*Brief 1*
Transcribe the extract beginning at "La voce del". Stop after "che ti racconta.".
*Brief 2*
Supply the part of the extract that comes after its last sentence.

*Extract*
╭──
La voce del pallone
E' sempre una voce. Comincia mezz'ora prima della partita da un angolino della tribuna stampa: ci sono cataste di fogli, ci sono le cuffie sulle orecchie, c'è Beppe Bergomi, ci sono i capelli che gli scendono sulla fronte. Non si vede niente, si sente soltanto. Lo stadio in sottofondo. Benvenuti al cazzeggio del finesettimana: tu in poltrona stravaccato, Fabio Caressa lì che ti racconta.
╰──
*Data*
╭──
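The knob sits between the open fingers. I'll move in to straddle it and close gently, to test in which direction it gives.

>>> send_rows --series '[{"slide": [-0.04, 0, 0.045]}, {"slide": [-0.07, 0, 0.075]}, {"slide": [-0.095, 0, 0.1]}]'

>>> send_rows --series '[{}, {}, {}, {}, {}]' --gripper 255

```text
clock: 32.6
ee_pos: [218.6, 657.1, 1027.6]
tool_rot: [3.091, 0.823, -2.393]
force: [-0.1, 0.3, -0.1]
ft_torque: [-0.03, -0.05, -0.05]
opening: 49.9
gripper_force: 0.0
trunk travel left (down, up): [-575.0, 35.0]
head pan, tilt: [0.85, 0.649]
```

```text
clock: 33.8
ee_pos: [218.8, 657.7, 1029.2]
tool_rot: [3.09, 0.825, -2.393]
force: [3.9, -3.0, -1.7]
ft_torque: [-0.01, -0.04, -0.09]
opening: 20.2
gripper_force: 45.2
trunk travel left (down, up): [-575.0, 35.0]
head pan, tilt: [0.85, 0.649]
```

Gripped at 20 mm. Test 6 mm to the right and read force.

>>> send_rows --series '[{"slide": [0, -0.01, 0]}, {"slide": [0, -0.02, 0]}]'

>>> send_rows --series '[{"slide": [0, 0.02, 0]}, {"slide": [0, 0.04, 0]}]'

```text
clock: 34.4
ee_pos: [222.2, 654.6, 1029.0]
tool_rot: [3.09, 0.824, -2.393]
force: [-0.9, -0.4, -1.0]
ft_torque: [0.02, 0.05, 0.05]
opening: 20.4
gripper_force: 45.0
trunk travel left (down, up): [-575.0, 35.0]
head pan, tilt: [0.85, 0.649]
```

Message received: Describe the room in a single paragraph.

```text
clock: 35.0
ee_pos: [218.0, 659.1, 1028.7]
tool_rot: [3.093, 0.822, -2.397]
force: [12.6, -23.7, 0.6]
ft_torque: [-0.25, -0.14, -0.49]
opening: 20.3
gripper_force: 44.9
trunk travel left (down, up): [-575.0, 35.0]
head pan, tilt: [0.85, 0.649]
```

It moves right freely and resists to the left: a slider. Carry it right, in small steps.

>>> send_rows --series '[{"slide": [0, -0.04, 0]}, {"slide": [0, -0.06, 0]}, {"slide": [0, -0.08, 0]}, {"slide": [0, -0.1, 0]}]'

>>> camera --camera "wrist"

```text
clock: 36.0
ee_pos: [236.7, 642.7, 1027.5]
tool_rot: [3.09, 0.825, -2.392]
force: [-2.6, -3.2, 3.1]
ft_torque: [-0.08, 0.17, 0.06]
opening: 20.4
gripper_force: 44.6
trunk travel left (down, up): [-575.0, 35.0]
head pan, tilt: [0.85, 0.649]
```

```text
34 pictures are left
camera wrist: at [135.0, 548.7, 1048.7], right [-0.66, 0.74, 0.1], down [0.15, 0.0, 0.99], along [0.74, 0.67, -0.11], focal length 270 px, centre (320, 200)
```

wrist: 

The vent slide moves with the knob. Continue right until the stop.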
╰──
*Expected output 1*
La voce del pallone
E' sempre una voce. Comincia mezz'ora prima della partita da un angolino della tribuna stampa: ci sono cataste di fogli, ci sono le cuffie sulle orecchie, c'è Beppe Bergomi, ci sono i capelli che gli scendono sulla fronte. Non si vede niente, si sente soltanto. Lo stadio in sottofondo. Benvenuti al cazzeggio del finesettimana: tu in poltrona stravaccato, Fabio Caressa lì che ti racconta.

*Expected output 2*
E' sempre una voce. Comincia mezz'ora prima della partita da un angolino della tribuna stampa: ci sono cataste di fogli, ci sono le cuffie sulle orecchie, c'è Beppe Bergomi, ci sono i capelli che gli scendono sulla fronte. Non si vede niente, si sente soltanto. Lo stadio in sottofondo. Benvenuti al cazzeggio del finesettimana: tu in poltrona stravaccato, Fabio Caressa lì che ti racconta. Vediamo che cosa dice oggi: “Dicono sia stata trovata una strana vettura nel piazzale. Dicono che lì vicino abbiano visto pascolare strani animali: sembravano cervi, ma erano più grossi. Dicono che per lo stadio si aggiri uno strano signore, con una grande pancia e gli occhialini tondi. Dicono che sia vestito di rosso. E' un periodo di grande lavoro, ma pazienza. Doppio turno il 24 notte. Oggi, qui, non si può mancare. Dallo stadio San Siro di Milano, Inter-Milan, Milano e il mondo”.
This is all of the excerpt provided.